----- Text section

I don't know what I'm supposed to feel right now. Yesterday I was fine, but today, there is that gnawing feeling within and the restless desire to just walk absently along the crowded sidestreets of Makati and disappear. I dread having to be away from him indefinitely. This person has become my source of strength and inspiration and everything else that allows me to be a functioning human being. And now, Fate seems to threaten us with his departure. Back to Canada. Possibly, for an unknown period of time.
I don't want to think about it and if it would happen and when. I just know that when he leaves, it will be the end of my smiles. It would be the primary reason I would finally decide to go back to Davao. His mother is in the hospital. She popped a nerve in her brain in what we suspect is aneurysm. We haven't heard from his sisters yet, so we don't know what's happening there. All I know is that when he found out what happened, tears streamed down his cheeks, and I couldn't help but allow mine to do so, as well. I did not know what to say to him. Deep in my heart, I knew she was okay. The mere fact that his sisters were still at work and did not find the extreme urgency to rush out of the office to the hospital gives me confidence that all is well and there is nothing to worry about.

----------
----- Data lines

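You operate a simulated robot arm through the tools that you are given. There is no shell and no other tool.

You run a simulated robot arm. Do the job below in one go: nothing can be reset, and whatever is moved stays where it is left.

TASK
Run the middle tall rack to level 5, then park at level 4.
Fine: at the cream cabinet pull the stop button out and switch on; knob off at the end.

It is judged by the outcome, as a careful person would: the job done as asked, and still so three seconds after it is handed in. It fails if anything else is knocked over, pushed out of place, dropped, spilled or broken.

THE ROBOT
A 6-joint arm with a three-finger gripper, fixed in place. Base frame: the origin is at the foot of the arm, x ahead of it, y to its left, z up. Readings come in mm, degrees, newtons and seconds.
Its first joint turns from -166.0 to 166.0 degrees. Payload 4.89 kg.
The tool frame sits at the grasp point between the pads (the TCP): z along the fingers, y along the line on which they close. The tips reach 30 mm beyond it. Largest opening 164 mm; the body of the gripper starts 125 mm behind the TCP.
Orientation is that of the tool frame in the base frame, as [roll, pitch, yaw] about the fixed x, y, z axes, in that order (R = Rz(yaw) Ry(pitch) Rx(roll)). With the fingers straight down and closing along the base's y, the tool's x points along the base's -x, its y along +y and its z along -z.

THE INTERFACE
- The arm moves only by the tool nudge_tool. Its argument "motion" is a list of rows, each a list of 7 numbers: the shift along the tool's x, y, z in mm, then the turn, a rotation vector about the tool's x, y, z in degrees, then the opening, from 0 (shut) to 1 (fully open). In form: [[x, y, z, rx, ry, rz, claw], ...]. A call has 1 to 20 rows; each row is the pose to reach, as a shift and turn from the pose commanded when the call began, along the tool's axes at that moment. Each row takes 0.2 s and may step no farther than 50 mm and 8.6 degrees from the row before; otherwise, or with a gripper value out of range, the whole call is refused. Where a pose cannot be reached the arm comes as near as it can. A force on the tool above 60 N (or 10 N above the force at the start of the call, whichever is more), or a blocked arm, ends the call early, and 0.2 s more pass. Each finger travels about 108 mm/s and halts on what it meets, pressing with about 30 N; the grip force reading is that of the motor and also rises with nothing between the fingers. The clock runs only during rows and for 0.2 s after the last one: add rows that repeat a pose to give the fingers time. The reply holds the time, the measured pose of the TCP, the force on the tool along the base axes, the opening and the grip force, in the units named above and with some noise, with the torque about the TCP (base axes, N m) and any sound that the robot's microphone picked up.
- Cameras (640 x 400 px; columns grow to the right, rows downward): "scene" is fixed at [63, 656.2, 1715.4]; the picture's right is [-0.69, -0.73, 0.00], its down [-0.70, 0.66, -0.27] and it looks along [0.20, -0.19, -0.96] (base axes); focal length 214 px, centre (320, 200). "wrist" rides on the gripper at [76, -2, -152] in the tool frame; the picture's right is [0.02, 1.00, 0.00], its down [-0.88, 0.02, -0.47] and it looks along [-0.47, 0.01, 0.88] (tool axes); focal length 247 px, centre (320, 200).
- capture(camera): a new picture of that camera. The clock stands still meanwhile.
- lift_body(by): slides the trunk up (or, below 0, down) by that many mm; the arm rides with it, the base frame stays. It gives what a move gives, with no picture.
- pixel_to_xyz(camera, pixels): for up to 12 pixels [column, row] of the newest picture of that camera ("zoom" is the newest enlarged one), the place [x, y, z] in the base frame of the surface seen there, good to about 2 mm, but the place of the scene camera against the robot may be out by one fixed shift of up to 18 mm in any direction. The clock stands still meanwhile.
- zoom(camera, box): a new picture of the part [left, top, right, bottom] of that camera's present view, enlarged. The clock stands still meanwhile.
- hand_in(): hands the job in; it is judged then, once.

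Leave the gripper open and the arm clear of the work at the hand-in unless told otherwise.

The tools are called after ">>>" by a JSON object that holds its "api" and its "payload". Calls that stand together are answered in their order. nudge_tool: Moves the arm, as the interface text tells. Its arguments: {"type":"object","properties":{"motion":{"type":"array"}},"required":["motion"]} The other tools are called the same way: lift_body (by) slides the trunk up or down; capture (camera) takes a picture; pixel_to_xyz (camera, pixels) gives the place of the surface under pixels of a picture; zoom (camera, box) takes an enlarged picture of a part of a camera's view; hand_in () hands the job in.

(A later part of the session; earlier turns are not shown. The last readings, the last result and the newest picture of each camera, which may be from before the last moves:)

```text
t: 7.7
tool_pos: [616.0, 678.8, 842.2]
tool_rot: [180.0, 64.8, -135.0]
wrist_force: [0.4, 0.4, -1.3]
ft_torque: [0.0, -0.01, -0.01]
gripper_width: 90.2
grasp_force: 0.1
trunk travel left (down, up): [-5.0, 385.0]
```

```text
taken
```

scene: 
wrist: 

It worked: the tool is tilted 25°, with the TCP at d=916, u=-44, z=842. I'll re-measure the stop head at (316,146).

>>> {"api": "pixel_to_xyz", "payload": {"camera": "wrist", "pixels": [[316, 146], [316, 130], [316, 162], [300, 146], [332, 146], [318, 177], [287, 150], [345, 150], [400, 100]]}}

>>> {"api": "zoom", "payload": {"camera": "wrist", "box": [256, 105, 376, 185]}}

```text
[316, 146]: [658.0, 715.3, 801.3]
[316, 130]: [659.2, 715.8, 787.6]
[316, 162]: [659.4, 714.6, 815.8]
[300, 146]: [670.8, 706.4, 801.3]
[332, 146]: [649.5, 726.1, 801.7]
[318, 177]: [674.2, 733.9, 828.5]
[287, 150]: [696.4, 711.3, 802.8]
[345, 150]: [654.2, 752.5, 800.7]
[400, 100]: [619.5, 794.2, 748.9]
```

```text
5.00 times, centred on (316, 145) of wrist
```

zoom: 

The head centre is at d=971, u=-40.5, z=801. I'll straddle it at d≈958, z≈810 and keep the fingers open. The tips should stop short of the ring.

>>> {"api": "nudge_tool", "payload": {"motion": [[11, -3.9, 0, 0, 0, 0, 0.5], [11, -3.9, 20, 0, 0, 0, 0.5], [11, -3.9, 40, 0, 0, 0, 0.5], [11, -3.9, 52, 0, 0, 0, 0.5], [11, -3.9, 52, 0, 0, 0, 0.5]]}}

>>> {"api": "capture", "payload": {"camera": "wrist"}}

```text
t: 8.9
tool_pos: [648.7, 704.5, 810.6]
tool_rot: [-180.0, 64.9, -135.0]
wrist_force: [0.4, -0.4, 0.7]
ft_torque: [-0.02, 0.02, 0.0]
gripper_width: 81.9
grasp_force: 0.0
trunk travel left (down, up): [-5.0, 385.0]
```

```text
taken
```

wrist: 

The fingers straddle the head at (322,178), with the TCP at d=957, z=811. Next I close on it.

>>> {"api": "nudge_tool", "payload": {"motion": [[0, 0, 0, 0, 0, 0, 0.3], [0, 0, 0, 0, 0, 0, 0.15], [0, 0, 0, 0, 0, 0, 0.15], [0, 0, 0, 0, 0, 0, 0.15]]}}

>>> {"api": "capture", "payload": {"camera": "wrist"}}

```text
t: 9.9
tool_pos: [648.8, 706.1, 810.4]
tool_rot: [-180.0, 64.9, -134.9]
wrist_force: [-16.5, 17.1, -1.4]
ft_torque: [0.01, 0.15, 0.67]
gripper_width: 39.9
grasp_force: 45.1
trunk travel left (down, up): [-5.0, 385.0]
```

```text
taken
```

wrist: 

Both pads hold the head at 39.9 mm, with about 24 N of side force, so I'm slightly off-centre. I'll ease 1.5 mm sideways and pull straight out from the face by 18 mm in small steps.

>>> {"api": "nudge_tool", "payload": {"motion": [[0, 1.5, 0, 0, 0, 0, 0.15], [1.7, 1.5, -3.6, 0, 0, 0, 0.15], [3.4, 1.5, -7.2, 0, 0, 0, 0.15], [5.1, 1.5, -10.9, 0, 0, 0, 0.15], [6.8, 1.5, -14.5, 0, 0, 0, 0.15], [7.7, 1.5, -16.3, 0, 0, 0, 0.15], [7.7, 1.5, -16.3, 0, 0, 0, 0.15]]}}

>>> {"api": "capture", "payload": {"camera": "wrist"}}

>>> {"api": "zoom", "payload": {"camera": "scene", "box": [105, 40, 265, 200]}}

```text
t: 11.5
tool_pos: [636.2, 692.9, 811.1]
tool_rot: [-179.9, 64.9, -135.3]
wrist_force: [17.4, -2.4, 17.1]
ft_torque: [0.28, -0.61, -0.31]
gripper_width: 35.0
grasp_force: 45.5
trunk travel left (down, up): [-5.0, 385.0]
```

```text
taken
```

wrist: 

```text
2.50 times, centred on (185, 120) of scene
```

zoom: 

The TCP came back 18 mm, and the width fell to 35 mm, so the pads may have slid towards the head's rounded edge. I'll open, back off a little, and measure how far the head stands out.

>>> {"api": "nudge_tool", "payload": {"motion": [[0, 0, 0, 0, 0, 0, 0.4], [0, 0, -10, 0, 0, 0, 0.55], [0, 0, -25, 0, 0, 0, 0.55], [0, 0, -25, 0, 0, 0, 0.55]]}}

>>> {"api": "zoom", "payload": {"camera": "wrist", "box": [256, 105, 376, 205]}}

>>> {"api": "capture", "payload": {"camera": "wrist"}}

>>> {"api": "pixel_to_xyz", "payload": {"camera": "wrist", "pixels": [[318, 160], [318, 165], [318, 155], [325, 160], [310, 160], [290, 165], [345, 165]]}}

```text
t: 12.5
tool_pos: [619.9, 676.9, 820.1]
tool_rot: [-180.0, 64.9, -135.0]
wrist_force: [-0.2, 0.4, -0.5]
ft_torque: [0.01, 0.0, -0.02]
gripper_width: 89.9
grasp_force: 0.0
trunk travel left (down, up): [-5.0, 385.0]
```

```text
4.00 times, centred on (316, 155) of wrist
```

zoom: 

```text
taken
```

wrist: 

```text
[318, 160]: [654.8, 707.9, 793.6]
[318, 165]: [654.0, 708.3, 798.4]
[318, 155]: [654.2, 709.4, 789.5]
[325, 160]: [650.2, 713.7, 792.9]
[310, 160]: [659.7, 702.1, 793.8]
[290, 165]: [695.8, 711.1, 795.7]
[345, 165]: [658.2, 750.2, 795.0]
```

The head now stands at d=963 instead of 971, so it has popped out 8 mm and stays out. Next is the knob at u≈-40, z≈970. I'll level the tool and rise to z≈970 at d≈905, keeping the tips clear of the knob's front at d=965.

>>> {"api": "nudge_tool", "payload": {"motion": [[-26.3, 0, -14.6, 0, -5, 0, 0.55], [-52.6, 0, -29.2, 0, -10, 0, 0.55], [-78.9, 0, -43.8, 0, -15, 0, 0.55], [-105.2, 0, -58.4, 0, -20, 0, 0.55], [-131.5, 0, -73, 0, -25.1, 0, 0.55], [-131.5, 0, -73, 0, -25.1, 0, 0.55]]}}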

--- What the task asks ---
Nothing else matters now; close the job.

----------

--- What the task asks ---
Continue the text section from where it stops.

--- Exercise output ---
I understand that, if needed, he will have to go back to Canada to be with his parents. Perhaps it's also a sign that I do the same with mine. I'm just so scared to not see him for a while. His face has grazed my every day and allowed me to move forward strongly despite the scratches. But if it has to be done, then it has to be done. And if fate brings us back together again, whether in the Philippines or somewhere else, it will only be then we will prove that we are, indeed, meant for each other.
For now, I pray that things don't have to take a sudden turn. Not just yet. I'm not ready.
tell me something i don't know
One foot infront of the other, through leaves, over bridges
4.27.2004
Animator thinks we should skip Palawan and head off to my hometown, Davao, instead. I'm a little hesitant as, well, it's not something new to me. And with the mounting pressure that threatens to suffocate me by the day, I need a real change of scenery. I could make the most out of it, though. I mean, the way one sees things could also depend on who you're with. Thinking how crazy the guy could get, it will probably be a new experience. I am compelled to agree.
My grandmother offered that he stay at her house instead of having to rent a hotel room. The fact that my family is so eager to spend time with him freaks me out. Nobody even said a negative comment about him, not even on his whacked sense of humor. Creeeeeeeeeepy. I'm only 22 years old and I'm not ready to walk down that aisle just yet. Knowing him, neither is he. To my family, if you read this (and I hope you don't or I'll die), we are happy where we are right now and if we do decide to tie the knot in the future, you'd be the first to find out. So lay off the rumors, copish? And tell your friends that NO, my bringing Animator to Davao does NOT mean we're getting married this year. Stupid provincial mentality. GRrrrr....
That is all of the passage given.